Grant Thornton’s North West Corporate Finance team has completed its first TMT deal of 2019. The professional services firm advised the shareholders of Hosted Desktop UK on their investment from specialist SME lender Beechbrook Capital.

Technological disruption and changing consumer behaviour have continued to affect top Technology, Media & Telecommunications (TMT) players in recent years. The industry has seen revenues border on stagnation over the past decade, at 0.4% annual growth since 2008. While the industry is keen to develop new digital services and models to meet market challenges, they face a range of barriers – meaning the recruiting of talent specialising in innovative software and technology has become a key goal for the industry.

Amid this, Hosted Desktop UK (HDUK) provides cloud computing services to small and medium sized businesses across the UK. The firm’s cloud solutions provide businesses with IT reliability, flexibility, value for money and business continuity. As the firm bids to grow in the UK, with demand for its disruptive technologies high, HDUK has secured a key investment from specialist SME lender Beechbrook Capital.

Grant Thornton advises on deal for high-growth cloud hosting firm

The transaction was Beechbrook Capital’s maiden deal from its latest UK SME credit fund, which supports small and medium-sized businesses in the UK with EBITDA of £1 million and above. Manchester law firms Pannone Corporate (sell-side advice, led by Mark Winthorpe) and DWF LLP (buy-side advice, led by Jonathan Robinson) also advised on the deal, while Grant Thornton’s North West Corporate Finance team advised HDUK’s shareholders.

The deal represents the Grant Thornton branch’s first TMT deal of 2019, with a team comprised of Partner and Head of Corporate Finance Peter Terry, Manager Daniel Brecker and Assistant Manager Cariad Mudford advising HDUK shareholders on the investment. It is the third key deal in the TMT sector that the GT North team has advised on in the last 18 months, following the £16.5 million sale of Salford-based Sonassi to Iomart in December 2017 and NorthEdge Capital’s investment in Yorkshire company iPortalis in August 2018.

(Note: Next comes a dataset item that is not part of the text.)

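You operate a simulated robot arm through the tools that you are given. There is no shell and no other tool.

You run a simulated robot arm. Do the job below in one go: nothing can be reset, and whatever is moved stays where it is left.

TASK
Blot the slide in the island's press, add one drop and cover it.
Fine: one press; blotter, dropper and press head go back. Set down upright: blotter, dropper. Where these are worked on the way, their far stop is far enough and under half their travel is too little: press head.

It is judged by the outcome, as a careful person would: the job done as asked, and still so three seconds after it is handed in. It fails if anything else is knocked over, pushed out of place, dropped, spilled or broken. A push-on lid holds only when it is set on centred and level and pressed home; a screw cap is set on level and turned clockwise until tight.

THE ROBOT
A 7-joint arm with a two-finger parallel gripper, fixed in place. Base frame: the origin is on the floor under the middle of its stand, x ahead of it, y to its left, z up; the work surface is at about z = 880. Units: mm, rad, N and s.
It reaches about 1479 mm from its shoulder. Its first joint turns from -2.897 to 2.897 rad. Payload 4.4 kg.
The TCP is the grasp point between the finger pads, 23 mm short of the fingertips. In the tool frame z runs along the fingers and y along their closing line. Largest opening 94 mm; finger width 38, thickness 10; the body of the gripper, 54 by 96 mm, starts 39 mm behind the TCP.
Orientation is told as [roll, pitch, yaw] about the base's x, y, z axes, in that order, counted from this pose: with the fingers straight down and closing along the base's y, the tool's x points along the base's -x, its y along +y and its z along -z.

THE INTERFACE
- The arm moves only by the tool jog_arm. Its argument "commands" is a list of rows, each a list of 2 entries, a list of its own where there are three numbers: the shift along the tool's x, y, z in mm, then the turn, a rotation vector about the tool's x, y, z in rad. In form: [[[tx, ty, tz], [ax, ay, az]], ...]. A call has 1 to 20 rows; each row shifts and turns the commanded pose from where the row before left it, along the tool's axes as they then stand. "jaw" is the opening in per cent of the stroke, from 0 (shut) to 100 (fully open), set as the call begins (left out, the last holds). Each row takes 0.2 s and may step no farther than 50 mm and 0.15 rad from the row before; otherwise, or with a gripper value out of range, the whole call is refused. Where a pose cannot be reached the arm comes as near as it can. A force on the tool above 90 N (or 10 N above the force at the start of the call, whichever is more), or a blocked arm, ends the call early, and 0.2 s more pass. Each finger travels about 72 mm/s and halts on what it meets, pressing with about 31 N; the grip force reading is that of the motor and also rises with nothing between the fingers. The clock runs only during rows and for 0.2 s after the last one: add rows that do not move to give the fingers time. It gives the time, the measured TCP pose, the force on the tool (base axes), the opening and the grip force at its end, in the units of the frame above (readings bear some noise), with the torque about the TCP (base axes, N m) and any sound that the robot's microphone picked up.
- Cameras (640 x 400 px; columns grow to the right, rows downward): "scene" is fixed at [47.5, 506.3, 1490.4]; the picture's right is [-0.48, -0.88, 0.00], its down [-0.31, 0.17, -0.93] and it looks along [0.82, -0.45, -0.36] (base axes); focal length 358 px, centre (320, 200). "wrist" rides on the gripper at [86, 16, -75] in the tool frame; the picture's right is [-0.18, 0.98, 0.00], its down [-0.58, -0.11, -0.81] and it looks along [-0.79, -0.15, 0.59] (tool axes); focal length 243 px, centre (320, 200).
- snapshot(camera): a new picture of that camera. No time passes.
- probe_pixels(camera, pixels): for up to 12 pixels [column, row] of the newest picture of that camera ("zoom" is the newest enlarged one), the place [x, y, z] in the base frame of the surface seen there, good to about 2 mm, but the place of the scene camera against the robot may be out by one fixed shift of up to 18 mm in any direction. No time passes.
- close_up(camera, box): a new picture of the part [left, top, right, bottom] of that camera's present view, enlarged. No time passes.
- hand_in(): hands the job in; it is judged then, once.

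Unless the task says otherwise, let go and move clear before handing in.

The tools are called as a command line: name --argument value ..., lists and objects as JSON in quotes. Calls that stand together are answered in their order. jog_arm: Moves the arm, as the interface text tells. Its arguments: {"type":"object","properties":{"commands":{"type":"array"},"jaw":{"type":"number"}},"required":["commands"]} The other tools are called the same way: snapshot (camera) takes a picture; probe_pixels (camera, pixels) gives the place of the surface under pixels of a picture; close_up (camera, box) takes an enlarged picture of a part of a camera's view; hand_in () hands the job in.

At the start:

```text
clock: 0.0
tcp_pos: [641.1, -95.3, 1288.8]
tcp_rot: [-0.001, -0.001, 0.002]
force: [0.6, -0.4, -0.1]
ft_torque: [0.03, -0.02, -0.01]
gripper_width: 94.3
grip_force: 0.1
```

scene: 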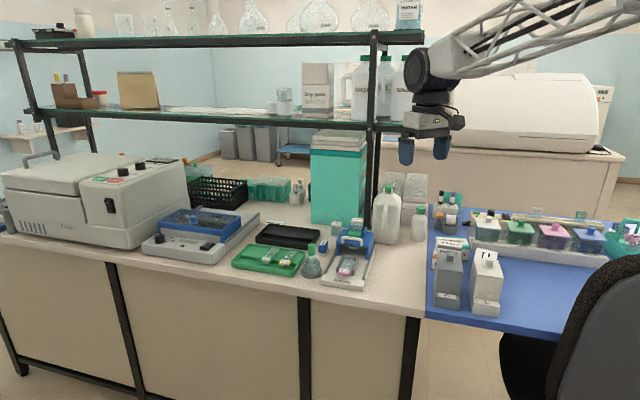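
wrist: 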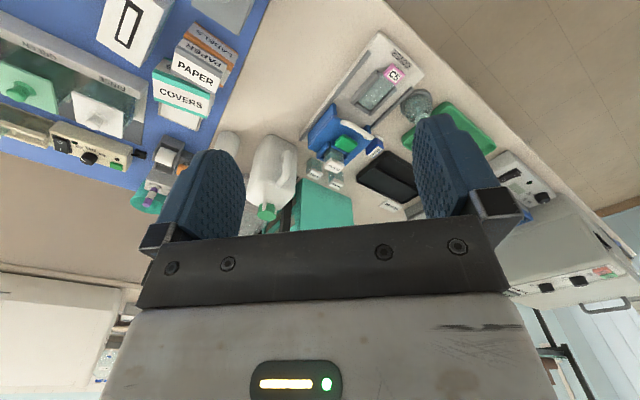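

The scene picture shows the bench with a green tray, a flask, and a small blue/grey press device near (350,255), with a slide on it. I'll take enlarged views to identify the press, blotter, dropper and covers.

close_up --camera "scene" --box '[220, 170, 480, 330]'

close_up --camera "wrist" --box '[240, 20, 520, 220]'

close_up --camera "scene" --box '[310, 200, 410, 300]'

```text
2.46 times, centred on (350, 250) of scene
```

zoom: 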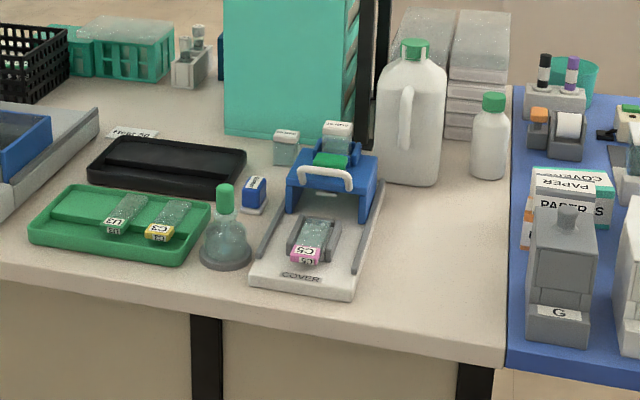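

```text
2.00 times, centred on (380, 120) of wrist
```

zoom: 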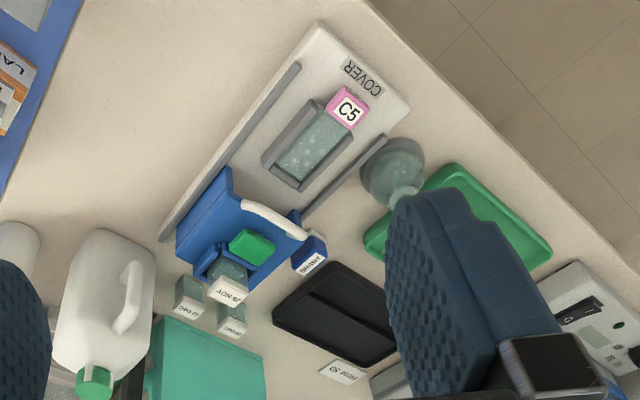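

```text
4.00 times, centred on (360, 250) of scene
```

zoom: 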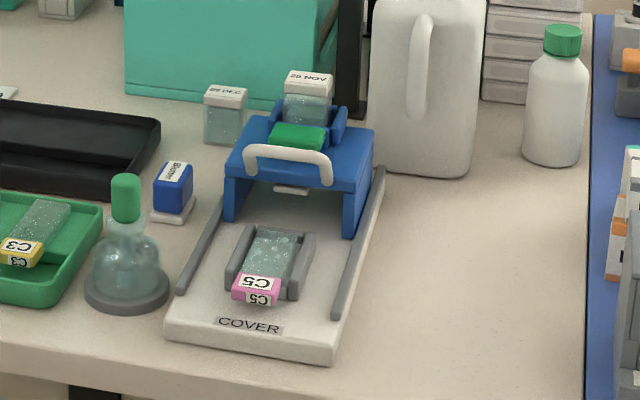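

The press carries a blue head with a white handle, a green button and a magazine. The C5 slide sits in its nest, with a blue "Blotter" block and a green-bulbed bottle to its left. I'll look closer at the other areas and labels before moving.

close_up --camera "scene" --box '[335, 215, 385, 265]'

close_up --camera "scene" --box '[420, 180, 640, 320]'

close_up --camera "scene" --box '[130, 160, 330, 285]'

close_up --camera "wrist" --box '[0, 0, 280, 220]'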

Grant Thornton’s Peter Terry said of the news, “As our domestic and working lives become ever-more technology dependent, it’s no surprise that there continues to be strong investor interest in any asset in the cloud computing, data infrastructure and connectivity space… We were pleased to work with Beechbrook Capital on the first deal in its new fund. It shows that despite the well-documented uncertainties in the economy there are still good funding options for dynamic SMEs and their management teams.”